What is the ASBA IPO cut-off time?
The ASBA cut-off time on the last day varies by bank. For example, SBI often has a cut-off around 2:00 PM, while HDFC and Kotak may go up to around 4:00 PM, depending on their policy.
What happens if I miss my bank’s cut-off timing?
If you miss your bank’s cut-off, your application may not be accepted or forwarded to the exchange, even if the exchange window is still open. This could mean you're excluded from the IPO allotment.
Is IPO bidding time different for NSE and BSE?
No, the official IPO bidding window provided by both NSE and BSE is generally 10:00 AM to 5:00 PM during the subscription period. However, your broker or bank cut-off times (especially on the last day) could affect when your bid is accepted by them.
Is IPO bidding time different for NSE and BSE?
No, the official IPO bidding window provided by both NSE and BSE is generally 10:00 AM to 5:00 PM during the subscription period. However, your broker or bank cut-off times (especially on the last day) could affect when your bid is accepted by them.
If I apply via UPI, by what time must I approve the mandate?

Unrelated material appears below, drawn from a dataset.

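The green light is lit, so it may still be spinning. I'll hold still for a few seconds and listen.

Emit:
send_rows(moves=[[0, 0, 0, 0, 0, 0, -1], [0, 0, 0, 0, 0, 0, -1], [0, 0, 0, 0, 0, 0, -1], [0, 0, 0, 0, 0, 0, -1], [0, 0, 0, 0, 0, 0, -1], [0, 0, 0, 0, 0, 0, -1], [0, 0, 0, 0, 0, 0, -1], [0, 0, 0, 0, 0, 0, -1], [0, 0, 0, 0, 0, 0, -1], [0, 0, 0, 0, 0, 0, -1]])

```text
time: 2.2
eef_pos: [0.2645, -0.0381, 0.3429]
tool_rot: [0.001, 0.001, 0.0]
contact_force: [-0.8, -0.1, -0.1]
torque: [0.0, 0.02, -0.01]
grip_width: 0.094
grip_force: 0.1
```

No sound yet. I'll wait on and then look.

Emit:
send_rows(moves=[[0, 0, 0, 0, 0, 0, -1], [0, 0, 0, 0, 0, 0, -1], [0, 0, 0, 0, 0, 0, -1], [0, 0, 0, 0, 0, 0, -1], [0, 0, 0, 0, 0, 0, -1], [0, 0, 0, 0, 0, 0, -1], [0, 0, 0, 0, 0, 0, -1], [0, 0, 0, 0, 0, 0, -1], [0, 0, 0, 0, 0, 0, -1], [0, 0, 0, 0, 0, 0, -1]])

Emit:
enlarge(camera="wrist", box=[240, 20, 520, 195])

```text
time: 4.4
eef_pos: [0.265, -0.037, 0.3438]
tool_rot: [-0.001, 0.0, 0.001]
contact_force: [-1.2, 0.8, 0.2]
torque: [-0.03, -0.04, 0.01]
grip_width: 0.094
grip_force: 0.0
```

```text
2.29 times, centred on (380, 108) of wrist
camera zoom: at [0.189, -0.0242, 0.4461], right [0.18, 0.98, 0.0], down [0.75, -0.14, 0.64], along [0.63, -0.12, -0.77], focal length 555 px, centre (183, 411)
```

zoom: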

For UPI applications, you usually need to approve the mandate by 5:00 PM on the final day of IPO bidding to ensure it is valid.
Can I modify or cancel my IPO bid during the bidding period?
Yes, you can typically modify or cancel your bid within the official bidding window (10:00 AM to 5:00 PM) on working days, depending on your broker or bank’s policy.
Do online broker platforms or net banking let me bid beyond exchange hours?
Many brokers let you place orders outside 10:00 AM–5:00 PM, but actual submission to the exchange is done only during the permitted window.
How long does my money stay blocked in ASBA?
With ASBA, the application amount is blocked until allotment is finalised. Post allotment, if you are not allotted shares, the funds get released.
Why do so many investors wait until the last day to apply?
Some retail investors prefer applying on the last day because they want to assess subscription trends (for example, HNI or QIB response) before placing their bids. But this strategy is risky unless you are fully aware of your bank’s or broker’s cut-off timing.